My husband jokes that my fiction often has a high body count. It’s true, and I’m sorry about all the people I kill. One particular death made me cry as I wrote it. Right now, I’m drafting Usurpation, the third book in the Semiosis trilogy, and like the others in the series, there’s a lot of violence and death.

Why do I kill so many people and sentient entities in my writing? I’ve wondered about that. A common piece of writing advice is to “write what you know.” In some ways, I think you can’t avoid writing what you know.

I have never known peace. Personally, I’ve lead a quiet, relatively violence-free life. I’ve only had to hide from gunfire once, and I’ve heard a few terrorist bombs, but from a safe distance. But the wider world has always been a bloodbath. (Graph: Our World in Data, deaths in state-based conflicts, World, 1946 to 2020)

Right now, there are ongoing wars, genocides, insurgencies, armed conflicts, random violence like American mass shootings, murderous governments, and civil disorders. In addition, natural and human-caused disasters wreak enormous death and injury.
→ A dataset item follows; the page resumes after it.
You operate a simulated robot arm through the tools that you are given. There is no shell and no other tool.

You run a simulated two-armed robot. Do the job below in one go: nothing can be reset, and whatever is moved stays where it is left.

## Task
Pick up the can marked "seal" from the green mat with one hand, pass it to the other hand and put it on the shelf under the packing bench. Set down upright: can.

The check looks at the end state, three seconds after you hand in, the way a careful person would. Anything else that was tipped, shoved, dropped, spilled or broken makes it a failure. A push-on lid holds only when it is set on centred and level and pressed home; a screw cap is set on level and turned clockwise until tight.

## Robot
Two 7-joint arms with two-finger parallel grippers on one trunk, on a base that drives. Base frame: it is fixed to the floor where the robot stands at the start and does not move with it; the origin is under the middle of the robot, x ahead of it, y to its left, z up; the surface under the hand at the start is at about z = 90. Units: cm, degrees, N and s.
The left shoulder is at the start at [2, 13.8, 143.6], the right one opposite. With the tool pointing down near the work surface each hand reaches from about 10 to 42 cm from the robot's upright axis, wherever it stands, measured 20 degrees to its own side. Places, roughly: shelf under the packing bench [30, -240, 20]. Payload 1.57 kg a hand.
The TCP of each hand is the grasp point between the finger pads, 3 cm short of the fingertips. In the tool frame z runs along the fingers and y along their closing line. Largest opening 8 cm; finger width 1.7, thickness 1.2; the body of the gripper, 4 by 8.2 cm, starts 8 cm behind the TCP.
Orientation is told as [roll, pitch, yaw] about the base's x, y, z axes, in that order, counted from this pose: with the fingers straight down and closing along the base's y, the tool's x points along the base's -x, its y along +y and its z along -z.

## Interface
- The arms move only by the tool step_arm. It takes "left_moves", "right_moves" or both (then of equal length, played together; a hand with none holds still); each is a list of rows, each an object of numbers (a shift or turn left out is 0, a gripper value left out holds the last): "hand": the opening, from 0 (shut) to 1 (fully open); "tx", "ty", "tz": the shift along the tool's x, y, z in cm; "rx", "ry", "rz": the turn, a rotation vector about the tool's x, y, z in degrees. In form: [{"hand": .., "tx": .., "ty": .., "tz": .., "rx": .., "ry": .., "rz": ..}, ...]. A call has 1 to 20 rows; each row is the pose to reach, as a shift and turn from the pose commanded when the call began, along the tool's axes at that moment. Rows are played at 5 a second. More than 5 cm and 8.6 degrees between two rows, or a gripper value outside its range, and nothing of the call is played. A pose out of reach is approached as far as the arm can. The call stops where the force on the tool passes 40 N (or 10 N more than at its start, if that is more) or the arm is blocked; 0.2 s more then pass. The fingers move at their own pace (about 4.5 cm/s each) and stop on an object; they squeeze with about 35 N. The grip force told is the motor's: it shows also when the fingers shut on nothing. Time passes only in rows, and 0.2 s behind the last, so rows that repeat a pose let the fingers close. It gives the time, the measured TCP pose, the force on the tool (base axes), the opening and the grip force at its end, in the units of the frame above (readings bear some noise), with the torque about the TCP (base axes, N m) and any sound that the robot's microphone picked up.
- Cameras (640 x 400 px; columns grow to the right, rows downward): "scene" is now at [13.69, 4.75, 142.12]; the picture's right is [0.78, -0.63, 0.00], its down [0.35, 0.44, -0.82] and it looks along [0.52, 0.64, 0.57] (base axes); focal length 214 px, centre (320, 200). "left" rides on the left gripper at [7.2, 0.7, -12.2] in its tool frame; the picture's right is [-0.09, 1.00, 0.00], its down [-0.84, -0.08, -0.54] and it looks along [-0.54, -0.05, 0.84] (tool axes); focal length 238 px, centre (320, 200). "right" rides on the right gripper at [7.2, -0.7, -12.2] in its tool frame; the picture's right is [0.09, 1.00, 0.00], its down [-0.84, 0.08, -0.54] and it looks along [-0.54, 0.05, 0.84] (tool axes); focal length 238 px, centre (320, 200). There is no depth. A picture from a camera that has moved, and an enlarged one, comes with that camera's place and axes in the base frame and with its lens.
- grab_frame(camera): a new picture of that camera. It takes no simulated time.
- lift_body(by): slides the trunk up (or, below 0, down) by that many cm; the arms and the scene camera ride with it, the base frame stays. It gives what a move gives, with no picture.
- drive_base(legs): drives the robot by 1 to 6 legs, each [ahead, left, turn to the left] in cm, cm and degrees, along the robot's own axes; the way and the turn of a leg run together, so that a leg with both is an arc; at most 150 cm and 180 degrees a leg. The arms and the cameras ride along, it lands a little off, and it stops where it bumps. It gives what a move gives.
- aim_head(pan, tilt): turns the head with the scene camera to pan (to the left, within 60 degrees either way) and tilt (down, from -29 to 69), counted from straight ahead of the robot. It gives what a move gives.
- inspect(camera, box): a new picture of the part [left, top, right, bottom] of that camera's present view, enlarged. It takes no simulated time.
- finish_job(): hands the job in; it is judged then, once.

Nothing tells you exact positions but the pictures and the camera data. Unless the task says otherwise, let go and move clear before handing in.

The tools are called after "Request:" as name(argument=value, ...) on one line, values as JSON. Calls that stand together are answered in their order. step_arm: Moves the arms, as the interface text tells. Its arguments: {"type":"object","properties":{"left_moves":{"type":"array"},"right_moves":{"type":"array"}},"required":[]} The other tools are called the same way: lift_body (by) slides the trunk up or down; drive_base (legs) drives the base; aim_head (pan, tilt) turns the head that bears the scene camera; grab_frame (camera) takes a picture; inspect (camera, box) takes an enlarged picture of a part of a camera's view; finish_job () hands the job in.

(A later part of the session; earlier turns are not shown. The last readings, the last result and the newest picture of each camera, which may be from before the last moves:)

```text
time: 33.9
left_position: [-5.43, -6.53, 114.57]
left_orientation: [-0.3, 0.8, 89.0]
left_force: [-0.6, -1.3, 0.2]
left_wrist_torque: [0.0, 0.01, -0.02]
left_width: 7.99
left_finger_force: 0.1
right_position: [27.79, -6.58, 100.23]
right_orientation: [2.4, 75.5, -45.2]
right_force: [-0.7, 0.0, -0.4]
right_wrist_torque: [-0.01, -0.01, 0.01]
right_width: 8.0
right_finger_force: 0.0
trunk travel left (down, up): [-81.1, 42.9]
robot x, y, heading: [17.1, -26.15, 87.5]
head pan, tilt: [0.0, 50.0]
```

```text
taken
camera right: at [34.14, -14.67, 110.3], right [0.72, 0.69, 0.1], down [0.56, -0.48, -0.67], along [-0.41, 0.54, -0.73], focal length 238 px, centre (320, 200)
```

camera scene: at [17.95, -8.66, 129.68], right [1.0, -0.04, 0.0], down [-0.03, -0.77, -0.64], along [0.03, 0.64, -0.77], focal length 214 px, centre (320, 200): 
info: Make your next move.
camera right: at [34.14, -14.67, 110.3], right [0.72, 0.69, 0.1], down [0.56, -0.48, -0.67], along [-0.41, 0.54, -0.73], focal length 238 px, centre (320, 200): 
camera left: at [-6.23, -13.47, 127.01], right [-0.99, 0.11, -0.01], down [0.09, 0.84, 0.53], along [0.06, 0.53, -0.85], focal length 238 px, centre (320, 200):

Some people don’t like to watch the news, and I can’t blame them.

When I watch the news, I more often get angry than sad or depressed. I’m angry because so much of this suffering doesn’t have to happen: it is a choice. We can choose otherwise. There are always alternatives.

Sometimes people choose well. Peace breaks out, fighting subsides, victims get aid and succor, and people learn how to do better. There is hope. In my writing, it might be a rough trip, but I try to find a way toward hope.